There were two native parrot species in the United States (the Carolina parakeet and thick-billed parrot) both of which became locally extinct in the 20th century. Today there are several feral parrot species numbering tens of thousands of individuals that can be found in Florida, California, Texas, New York, Michigan, Connecticut, Illinois, Rhode Island and New Jersey. During winter months, many of the birds that travel east perish each year. Budgerigars, rose ringed parakeets, nanny conures, green-cheeked Amazon parrots, monk parrots and chestnut fronted macaws have all been spotted. 

Wild parrots in the USA

Nile Crocodile

Between 2000 and 2014 two crocodiles were captured in Florida that, after DNA analysis, most closely related to Nile crocodiles native to Africa. Capable of growing to 18 feet in length, the Nile crocodile actively preys on cattle, reptiles, mammals, birds and even people. The species was responsible for 493 attacks on humans between 2010 and 2014, with more than 70% of those resulting in fatalities. There are 4 other non-native crocodilians in Florida, the slender snouted crocodile, spectacled caiman, smooth-fronted caiman and the Cuvier’s dwarf caiman. 

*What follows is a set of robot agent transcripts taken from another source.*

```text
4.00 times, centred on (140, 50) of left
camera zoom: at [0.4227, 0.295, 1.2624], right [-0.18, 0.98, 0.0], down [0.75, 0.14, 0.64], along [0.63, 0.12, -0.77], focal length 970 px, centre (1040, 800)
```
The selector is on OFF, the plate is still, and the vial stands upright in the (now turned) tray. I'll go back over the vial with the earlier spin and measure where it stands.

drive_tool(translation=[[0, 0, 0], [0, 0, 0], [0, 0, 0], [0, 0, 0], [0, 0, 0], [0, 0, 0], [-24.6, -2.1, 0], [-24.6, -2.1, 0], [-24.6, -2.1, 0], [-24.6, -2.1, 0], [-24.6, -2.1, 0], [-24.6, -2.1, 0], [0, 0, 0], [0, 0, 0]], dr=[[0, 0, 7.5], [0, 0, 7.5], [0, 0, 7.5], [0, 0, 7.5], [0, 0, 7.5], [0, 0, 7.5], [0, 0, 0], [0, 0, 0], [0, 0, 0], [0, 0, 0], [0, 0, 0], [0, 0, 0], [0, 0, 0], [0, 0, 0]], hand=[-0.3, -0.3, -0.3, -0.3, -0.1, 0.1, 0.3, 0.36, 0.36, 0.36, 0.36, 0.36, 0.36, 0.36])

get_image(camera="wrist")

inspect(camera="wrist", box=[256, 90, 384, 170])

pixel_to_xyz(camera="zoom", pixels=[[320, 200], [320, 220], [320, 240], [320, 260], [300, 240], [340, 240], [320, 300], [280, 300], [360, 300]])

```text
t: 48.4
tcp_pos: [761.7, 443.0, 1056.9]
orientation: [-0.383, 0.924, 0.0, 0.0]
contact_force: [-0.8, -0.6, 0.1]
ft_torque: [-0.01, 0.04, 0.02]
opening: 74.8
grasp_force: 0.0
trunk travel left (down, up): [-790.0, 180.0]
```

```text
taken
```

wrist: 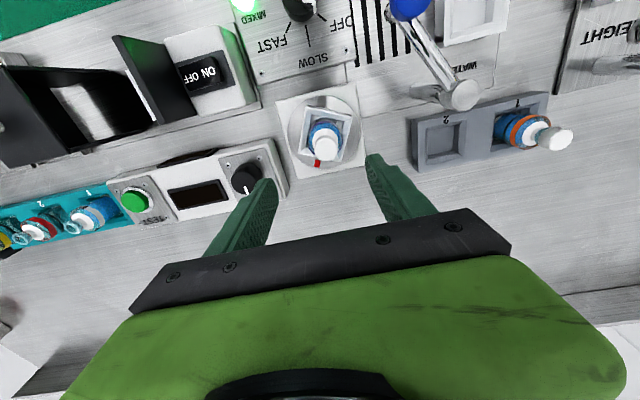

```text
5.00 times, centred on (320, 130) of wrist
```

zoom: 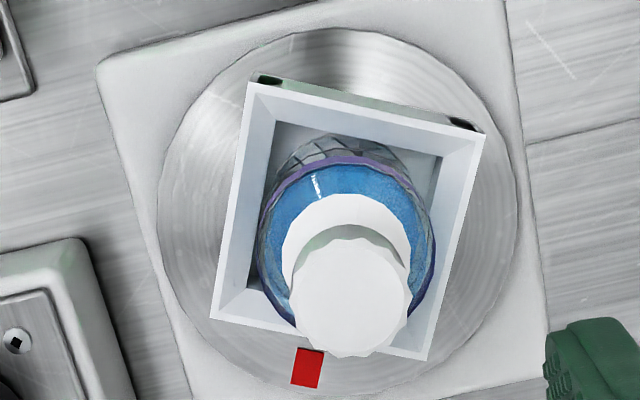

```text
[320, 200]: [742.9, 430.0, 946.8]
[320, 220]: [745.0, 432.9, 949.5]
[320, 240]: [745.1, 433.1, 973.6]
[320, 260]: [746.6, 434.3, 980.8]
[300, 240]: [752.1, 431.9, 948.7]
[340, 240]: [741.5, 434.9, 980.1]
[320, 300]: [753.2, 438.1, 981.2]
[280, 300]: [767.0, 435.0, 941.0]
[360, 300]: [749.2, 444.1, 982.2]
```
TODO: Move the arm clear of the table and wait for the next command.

Two nile crocodiles in USA

Northern Snakehead

This terrifying species of fish carries shark like teeth and is known to ‘walk’ across land. A carnivorous fish native to Asia, the Northern Snakehead is a dominant predator that actively feasts in American waters from California to New York. Snakeheads can breathe atmospheric oxygen, allowing them to travel on land spreading to different waterways. Adults are capable of eating reptiles, birds and mammals.

A Northern Snakehead walking fish in the USA
Northern snakehead fish. Photo: U.S. Geological Survey Archive, U.S. Geological Survey, Bugwood.org

Killer Bees aka Africanized Bee

These bees first arrived in the United States in 1990 and have since spread to several states across the nation. There are giant killer bees found in California, Utah, Nevada, Arizona, New Mexico, Texas, Oklahoma, Arkansas, Florida, and Louisiana. The dangers of these bees on humans is not as deadly as the name suggests, but they are known to repeatedly sting victims up to 1000 times. The true hazard caused by an Africanized bee is the damage they do to native species who are much more effective pollinators. Killer bees infiltrate the hives of local inhabitants, destroying the queen and taking it over with relative ease.  

Killer bee // pest.org

Cane Toad

These venomous toads pose a major threat towards many native species of birds, mammals and reptiles that often feed on toads. Introduced to control sugar cane fields, they have since spread from their native homes in South America and are found in Florida, California, Texas and Hawaii. In Australia, this invasive amphibian reaches millions of individuals causing a serious crisis among indigenous wildlife.